Fear of Chinese tourists hasn’t killed Visit NepalIrrationality must not overpower truth. Visit Nepal’s failures are due to misdirected campaigning.
Nepal’s tourism year campaign for 2020 seems to be bound for failure. The signs towards this outcome came early, when the campaign organisers made many gaffes. That the seat of Nepal Tourism Board CEO stayed empty for much of January should have been a dead giveaway, but the rot set in much earlier. The website for Visit Nepal 2020 did not have any promotional content until at least mid-September, for instance. But it seems that the coronavirus epidemic in China has put the final nail on the coffin of Visit Nepal.
Visit Nepal was always going to suffer if a disease broke out in the neighbourhood. Other countries in Asia and abroad too are suffering from the lack of Chinese tourists. While Nepal was hoping to attract a record 350,000 Chinese tourists this year—bound not to happen now—Thailand is reeling from a tourism crisis, with 9 million less Chinese tourists expected to visit this year. However, what is a one-time, unavoidable stroke of bad luck—global pandemics do not occur on a regular basis, much less consistently near Nepal—reports of discriminatory attitudes against Chinese tourists will threaten to destroy Nepal’s burgeoning tourism sector and set it back by years.
Nepali officials will love to use the Covid-19 outbreak as a reason to mask the failures surrounding Visit Nepal 2020. To be sure, the disease has had a major impact the world over. Tourist arrivals from China for February are already 90 percent lower this year than the same month last year. Since 2012, the Chinese have been the largest contributors to outbound tourism globally. In 2017 alone, Chinese tourists spent $258 billion, around 20 percent of the world’s total spending on tourism that year. Posting such numbers, and with Nepal itself hoping for record arrivals from the northern neighbour, it is logical to assume that with the Chinese staying home, more and more countries will face hardships until the epidemic is contained.
However, the reduction in the numbers of all tourists this year has been painted by some as due to the fear of the Chinese tourists who have shown up to Nepal.

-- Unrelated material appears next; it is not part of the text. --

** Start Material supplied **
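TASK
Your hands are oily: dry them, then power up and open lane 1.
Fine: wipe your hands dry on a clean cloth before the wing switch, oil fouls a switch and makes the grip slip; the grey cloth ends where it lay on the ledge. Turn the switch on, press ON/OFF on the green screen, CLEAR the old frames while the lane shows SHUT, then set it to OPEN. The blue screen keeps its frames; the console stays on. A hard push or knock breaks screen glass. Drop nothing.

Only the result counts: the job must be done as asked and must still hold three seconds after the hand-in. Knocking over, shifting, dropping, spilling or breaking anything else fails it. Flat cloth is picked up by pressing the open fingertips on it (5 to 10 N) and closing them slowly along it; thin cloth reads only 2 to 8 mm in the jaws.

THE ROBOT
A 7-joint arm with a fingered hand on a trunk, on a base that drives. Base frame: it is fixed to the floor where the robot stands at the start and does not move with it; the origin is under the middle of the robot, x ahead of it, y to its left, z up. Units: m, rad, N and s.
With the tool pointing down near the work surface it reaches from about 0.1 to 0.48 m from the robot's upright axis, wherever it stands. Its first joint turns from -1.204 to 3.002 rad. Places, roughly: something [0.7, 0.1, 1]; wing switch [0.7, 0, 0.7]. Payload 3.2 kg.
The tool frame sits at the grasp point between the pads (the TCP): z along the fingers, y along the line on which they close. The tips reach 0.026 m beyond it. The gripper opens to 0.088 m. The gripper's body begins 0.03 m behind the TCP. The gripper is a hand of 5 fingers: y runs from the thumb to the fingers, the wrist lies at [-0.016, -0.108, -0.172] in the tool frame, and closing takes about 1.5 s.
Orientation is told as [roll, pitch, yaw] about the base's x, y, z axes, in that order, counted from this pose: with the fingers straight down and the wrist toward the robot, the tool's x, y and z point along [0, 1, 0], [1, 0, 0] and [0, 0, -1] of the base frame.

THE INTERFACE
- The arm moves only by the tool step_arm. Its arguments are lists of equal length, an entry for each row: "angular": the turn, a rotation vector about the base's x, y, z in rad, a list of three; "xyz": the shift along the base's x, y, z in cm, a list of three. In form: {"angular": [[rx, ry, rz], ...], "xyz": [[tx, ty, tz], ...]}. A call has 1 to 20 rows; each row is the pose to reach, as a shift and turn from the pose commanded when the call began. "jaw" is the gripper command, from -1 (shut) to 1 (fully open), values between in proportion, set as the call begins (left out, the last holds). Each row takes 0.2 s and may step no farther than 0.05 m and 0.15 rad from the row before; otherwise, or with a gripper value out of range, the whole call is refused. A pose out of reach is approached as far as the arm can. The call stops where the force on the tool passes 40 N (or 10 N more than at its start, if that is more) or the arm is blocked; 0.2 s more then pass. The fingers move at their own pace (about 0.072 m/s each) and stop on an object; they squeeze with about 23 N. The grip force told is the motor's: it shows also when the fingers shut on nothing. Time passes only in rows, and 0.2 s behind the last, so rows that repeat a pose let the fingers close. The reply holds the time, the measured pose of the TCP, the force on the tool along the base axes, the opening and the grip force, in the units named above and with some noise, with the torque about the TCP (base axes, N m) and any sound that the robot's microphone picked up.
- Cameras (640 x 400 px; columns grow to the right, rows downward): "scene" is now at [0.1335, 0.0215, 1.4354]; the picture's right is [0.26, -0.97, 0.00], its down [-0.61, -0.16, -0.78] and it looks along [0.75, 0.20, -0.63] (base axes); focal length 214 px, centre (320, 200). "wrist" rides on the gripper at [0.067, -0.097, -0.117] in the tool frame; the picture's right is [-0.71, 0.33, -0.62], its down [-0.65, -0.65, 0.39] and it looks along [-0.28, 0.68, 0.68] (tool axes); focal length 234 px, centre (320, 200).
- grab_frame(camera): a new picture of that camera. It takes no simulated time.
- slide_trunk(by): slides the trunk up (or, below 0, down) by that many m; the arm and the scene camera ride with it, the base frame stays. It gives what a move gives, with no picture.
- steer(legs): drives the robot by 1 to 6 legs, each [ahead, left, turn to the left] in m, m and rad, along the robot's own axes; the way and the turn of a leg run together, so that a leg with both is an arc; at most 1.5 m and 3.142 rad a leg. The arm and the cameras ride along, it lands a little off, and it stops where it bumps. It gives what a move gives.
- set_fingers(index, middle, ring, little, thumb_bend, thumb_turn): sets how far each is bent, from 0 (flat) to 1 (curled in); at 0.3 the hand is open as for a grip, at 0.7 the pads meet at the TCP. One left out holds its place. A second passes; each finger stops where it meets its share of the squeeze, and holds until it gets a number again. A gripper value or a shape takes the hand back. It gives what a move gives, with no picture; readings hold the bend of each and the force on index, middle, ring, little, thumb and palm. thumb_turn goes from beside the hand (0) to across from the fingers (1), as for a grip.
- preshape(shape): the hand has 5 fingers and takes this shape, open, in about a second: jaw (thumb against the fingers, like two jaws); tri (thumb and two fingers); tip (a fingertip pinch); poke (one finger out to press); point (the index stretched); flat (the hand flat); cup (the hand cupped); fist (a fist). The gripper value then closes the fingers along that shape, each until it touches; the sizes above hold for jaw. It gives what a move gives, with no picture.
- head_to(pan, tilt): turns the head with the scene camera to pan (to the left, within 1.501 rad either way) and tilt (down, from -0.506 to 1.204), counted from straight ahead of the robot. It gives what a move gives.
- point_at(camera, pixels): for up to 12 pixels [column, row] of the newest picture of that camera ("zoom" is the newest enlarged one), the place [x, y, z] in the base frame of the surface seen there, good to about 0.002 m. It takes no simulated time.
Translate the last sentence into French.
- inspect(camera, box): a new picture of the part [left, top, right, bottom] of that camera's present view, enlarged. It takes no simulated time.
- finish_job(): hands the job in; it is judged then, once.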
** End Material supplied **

This is just a feeble excuse. For sure, some international tourists may have stayed back owing to Nepal’s proximity to the epicentre of the Covid-19 outbreak. But this has nothing to do with the few Chinese tourists that are here. In truth, the biggest issue has been Nepal’s failure to adopt modern, catchy ways to market itself. The country’s tourism promotion bungled from one misdirected attempt to another. The need of the hour was slick advertising campaigns on television and social media. Malaysia, for instance, has gained global recognition and seen tourist numbers greatly increase since the launch of its ‘Malaysia: Truly Asia’ advert campaign in 1998. Similarly, Japan has had great success—and millions of followers—on Instagram due to its #visitjapan campaign. Meanwhile, Nepal had its tourism minister lambasted for showing up to Australia—in the midst of their biggest bushfire crisis—to hold an illegal street rally.
The simple fact remains: Nepal should have done a better job in promoting tourism for this year. That the Covid-19 epidemic has scared away a chunk of the business this year will have no effects in the future of tourism in Nepal. But the lack of effective promotions, the attempted cronyism and interference at Nepal Tourism Board, and the failure to build-up necessary products and infrastructure to attract a wide range of tourists, combined, will surely have detrimental effects on Nepali tourism for many more years to come. Should discriminatory and irrational fears push the sector to reject Chinese tourists in this crucial juncture, that market may not provide tourists in the years to come. In such times of hardship, cooler heads must prevail.